Friday, October 02, 2009

Cilantro and its Enemies

A certain percentage of the population, it turns out, has a fierce hatred for cilantro. I had this in the back of my mind as I told a couple of friends about a delicious drink I had at a Brooklyn restaurant, a muddled cilantro and jalepeno-infused tequila concoction.

"I hate cilantro," one friend said. "Apparently I'm one of those rare people for whom cilantro tastes like bleach or dish soap."

My friend is not alone. Not even remotely. How did I not hear more about this before?

ihatecilantro.blogspot.com (there used to be another cilantro hater's website, ihatecilantro.com, but it is now a virus-generating mess -- don't go there.) has a handy "guide to cilantro-free restaurants." The blogger tries to mitigate her hatred by pointing out that she loves so many other things:
"...how could I or you or anyone so passionately hate something as much as cilantro without loving so much else, in fact most else, of nature's bounty, as foodies insist on calling it, or food, as I like to think of it."
People get weird about their food dislikes.

I should know: I hate cheese. I'll eat mild, tasteless mozzerella on pizza, but I'll pull it off if there's too much of it. I won't eat cheeseburgers. The smell of parmesan cheese is like an unbathed European to me. Feta smells like it sounds: like sweaty feet.
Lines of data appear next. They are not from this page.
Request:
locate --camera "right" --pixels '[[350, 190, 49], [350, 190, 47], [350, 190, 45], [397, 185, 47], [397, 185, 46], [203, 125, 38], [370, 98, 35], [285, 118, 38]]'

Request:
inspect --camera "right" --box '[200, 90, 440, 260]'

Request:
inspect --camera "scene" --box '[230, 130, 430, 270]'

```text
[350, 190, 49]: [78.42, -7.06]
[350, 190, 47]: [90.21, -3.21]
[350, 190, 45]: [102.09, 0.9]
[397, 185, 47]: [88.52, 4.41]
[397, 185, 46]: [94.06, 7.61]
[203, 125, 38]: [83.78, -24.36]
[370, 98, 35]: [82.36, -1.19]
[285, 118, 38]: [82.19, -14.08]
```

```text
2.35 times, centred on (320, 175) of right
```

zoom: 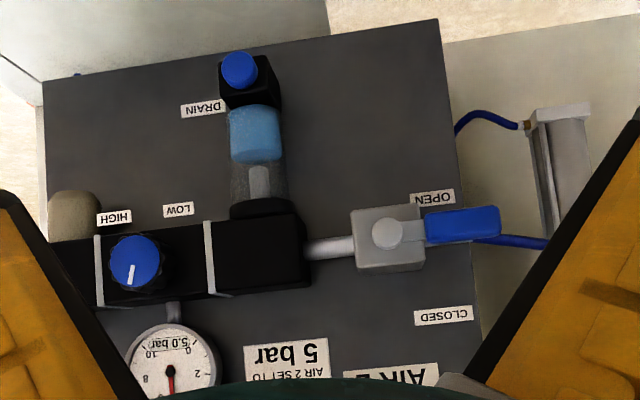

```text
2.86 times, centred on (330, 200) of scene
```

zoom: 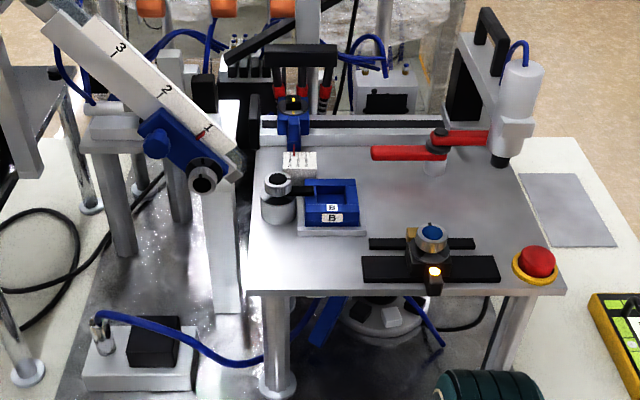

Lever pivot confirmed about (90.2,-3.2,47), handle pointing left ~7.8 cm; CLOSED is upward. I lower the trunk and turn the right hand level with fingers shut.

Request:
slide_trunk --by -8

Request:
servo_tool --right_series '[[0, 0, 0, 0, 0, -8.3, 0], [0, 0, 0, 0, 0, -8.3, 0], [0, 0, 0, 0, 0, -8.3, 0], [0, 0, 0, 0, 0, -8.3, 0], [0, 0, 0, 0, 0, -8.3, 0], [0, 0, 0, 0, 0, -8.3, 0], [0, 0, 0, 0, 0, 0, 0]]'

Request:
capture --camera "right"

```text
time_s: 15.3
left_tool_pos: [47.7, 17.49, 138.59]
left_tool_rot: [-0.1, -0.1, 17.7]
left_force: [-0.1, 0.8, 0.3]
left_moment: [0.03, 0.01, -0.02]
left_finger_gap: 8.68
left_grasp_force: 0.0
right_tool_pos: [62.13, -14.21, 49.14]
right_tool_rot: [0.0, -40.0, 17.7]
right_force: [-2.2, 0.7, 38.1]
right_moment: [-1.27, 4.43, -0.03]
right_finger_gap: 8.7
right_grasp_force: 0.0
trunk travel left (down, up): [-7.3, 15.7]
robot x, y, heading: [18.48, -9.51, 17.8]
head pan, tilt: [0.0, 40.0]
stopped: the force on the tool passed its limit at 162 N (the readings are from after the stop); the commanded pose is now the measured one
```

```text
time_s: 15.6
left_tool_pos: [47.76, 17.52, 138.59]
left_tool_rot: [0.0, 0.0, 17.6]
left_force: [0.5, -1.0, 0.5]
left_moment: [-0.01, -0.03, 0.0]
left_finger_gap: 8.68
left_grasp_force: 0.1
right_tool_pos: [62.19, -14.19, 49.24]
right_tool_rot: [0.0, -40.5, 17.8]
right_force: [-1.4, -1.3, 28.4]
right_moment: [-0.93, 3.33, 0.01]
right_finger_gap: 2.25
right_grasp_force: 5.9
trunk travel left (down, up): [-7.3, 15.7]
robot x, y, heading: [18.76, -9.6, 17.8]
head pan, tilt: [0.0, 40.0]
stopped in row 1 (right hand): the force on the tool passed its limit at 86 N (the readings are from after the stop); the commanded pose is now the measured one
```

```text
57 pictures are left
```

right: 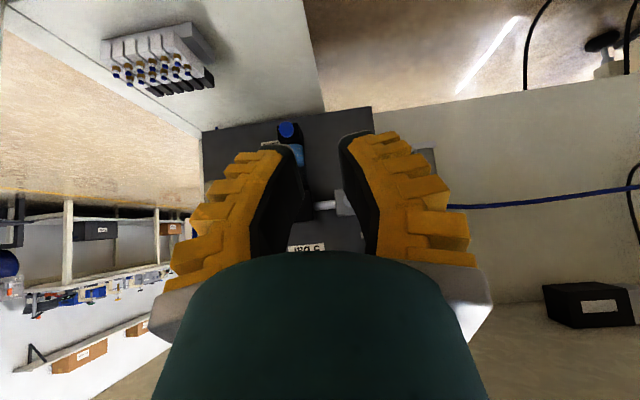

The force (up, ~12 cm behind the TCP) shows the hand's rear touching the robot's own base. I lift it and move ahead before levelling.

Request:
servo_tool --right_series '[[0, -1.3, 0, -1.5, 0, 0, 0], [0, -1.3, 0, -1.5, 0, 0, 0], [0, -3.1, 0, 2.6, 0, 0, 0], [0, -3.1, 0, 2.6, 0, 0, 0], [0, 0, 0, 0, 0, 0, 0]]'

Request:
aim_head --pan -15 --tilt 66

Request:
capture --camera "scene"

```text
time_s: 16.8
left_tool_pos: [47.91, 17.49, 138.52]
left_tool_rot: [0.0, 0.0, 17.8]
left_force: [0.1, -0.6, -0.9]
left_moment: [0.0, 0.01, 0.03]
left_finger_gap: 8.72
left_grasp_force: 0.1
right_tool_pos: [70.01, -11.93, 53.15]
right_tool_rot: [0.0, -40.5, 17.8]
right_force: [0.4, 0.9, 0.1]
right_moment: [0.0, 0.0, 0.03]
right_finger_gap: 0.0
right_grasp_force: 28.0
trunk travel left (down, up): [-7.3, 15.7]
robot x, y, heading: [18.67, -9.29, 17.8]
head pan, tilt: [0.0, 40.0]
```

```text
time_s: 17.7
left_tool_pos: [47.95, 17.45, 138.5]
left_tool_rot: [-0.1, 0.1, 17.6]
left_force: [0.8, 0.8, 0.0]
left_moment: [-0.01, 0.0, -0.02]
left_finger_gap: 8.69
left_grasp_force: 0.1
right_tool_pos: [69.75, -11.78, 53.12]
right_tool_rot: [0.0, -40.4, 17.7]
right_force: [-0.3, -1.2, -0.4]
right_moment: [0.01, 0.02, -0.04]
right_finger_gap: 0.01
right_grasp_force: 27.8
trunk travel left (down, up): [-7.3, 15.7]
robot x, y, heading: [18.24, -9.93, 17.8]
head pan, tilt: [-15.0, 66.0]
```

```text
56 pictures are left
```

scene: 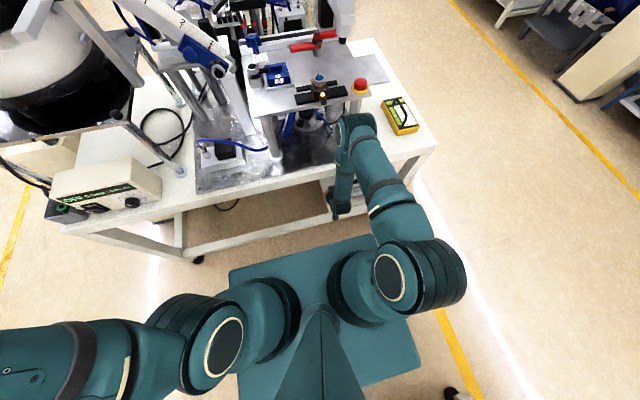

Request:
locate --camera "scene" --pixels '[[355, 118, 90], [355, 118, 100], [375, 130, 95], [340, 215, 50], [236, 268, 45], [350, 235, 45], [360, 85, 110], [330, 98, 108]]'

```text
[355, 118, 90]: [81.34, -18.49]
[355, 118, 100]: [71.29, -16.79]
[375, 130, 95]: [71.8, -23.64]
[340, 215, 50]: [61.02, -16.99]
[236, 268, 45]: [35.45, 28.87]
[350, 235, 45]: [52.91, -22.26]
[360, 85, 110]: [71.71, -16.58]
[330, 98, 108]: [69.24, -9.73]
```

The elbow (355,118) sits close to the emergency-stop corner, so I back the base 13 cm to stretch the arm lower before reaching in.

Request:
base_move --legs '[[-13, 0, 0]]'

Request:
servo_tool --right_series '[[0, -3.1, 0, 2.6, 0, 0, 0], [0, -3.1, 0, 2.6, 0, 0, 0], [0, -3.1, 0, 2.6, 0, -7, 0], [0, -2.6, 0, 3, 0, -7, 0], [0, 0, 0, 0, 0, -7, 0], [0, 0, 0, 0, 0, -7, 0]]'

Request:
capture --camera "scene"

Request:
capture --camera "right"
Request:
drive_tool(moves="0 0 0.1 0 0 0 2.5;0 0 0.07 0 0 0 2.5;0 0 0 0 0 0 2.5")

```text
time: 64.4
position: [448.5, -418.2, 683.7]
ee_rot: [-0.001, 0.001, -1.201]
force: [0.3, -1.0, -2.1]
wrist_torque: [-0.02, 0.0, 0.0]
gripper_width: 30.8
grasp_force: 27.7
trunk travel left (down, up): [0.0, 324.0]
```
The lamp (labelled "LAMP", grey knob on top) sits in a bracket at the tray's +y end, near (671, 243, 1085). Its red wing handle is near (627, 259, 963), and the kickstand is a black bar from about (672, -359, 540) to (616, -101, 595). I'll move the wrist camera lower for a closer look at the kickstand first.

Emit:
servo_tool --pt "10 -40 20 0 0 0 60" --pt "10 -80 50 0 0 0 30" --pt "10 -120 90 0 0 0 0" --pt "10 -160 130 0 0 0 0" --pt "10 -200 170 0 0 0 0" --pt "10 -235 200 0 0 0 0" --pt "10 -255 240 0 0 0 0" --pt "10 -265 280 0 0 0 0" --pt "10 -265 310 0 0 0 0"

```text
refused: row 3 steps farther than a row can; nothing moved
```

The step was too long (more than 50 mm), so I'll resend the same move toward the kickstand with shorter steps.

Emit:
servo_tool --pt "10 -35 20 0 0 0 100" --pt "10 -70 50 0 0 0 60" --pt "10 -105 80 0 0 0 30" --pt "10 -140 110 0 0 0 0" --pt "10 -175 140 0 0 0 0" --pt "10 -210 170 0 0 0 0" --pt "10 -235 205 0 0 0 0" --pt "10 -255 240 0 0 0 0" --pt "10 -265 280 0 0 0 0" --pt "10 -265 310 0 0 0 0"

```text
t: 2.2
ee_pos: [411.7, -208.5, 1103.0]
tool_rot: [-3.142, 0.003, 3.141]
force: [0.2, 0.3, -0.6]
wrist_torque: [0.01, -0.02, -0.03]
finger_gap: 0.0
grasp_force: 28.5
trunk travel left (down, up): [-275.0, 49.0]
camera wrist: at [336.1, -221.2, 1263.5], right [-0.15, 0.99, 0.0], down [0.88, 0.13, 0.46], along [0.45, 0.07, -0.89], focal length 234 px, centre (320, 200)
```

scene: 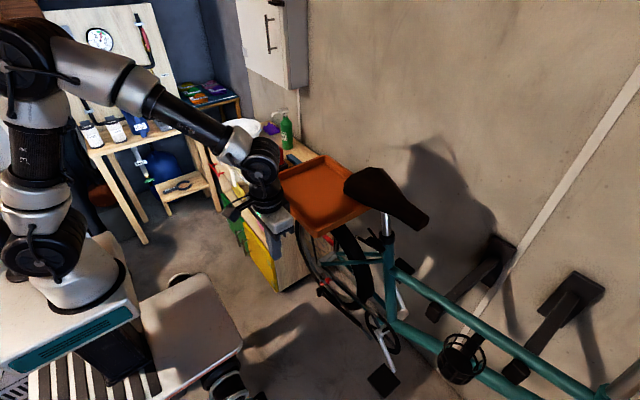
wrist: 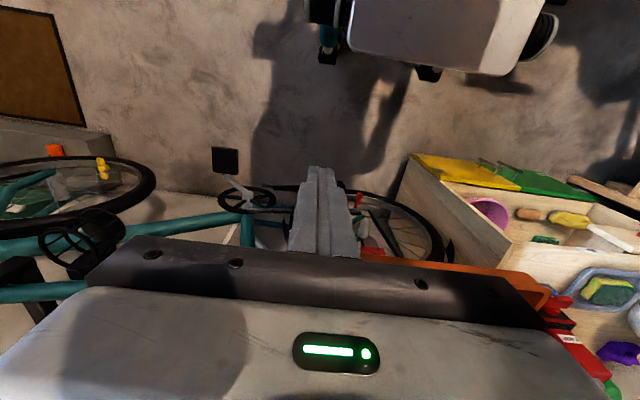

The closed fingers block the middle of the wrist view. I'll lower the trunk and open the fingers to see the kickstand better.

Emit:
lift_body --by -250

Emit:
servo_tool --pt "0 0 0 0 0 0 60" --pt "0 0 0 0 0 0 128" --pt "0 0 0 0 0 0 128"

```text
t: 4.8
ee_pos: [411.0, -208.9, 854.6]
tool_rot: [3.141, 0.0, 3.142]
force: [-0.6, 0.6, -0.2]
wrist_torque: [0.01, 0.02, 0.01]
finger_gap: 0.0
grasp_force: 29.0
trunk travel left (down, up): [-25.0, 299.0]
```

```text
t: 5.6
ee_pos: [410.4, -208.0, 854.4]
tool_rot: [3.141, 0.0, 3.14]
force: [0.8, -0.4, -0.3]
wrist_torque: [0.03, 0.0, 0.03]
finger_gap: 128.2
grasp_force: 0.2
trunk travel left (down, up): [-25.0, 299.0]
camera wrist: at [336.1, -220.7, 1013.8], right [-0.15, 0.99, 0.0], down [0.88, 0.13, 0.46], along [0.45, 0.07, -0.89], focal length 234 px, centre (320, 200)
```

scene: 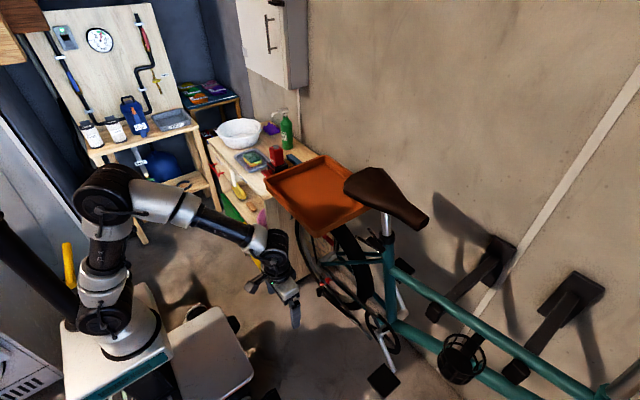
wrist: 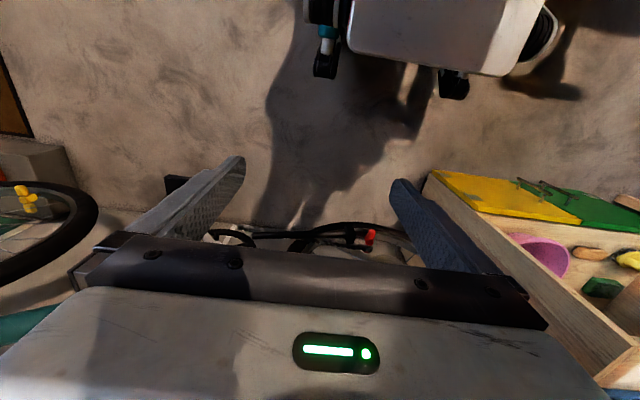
My hatred is so strong that I'm convinced there's a genetic component. I've gotten in heated arguments about this, and even ruined a relationship before it got off the ground because of it (The conversation went, "So if I had you over to my parents' house, you would refuse their food?" To which I responded, "yeah, if all they offered me was cheese." It was downhill from there.). But my brother feels the same way, so maybe it really is genetic.

Whatever it is, it's so strong in us that we characterize it as an allergy, partly because it literally makes us sick to our stomachs, partly because no one understands it or takes it seriously otherwise.

There is apparently genetic research that suggests, if I'm understanding this right, that vegetables like broccoli taste extra-bitter to some people, perhaps as an evolutionary mechanism to keep us away from compounds that would inhibit thyroid function. But there's also research that says that people who avoid bitter foods have higher risks of cancer because they aren't getting essential nutrients.

But back to cilantro. In a Wall Street Journal article from February, a cilantro hater recalls driving 20 miles to return a cilantro-tainted burrito, demanding a replacement "immediately."

Why do some people hate it so rabidly? It probably is genetic. An article on NPR.org explains that some people will not smell the lemony/limey freshness, but instead detect only an unpleasant bitter, soapy smell. The rest of us don't get that at all.

There may be another component at play with people who have strong flavor dislikes. So-called "supertasters" apparently have more taste receptors than the rest of us. A New York Times article from the late 90s explains that taste researchers divide the world into three groups:
A quarter of all people tested are nontasters, half are medium tasters and a quarter are supertasters -- people who react violently to PROP [6-n-propylthiouracil]. Medium tasters say the substance is bitter, but they are less sensitive than supertasters to small concentrations. Genetically speaking, two medium taster parents can produce a supertaster or a nontaster child, or a medium taster like themselves.

In looking at people's tongues with a special blue dye, researchers have found that supertasters have as many as 1,100 taste buds per square centimeter of tongue, while nontasters have as few as 11 buds per square centimeter.
I'm clearly not a supertaster; I love bitter foods and spicy foods. The article continues,
Supertasters find many sugary foods to be sickeningly sweet. Frosting is yucky. Saccharine has a strong aftertaste. Coffee is too bitter, and alcohol too sharp. Hot peppers and ginger produce an unpleasant burn. Food should be tepid.
The website supertastertest.com sells the PROP test for $4.95.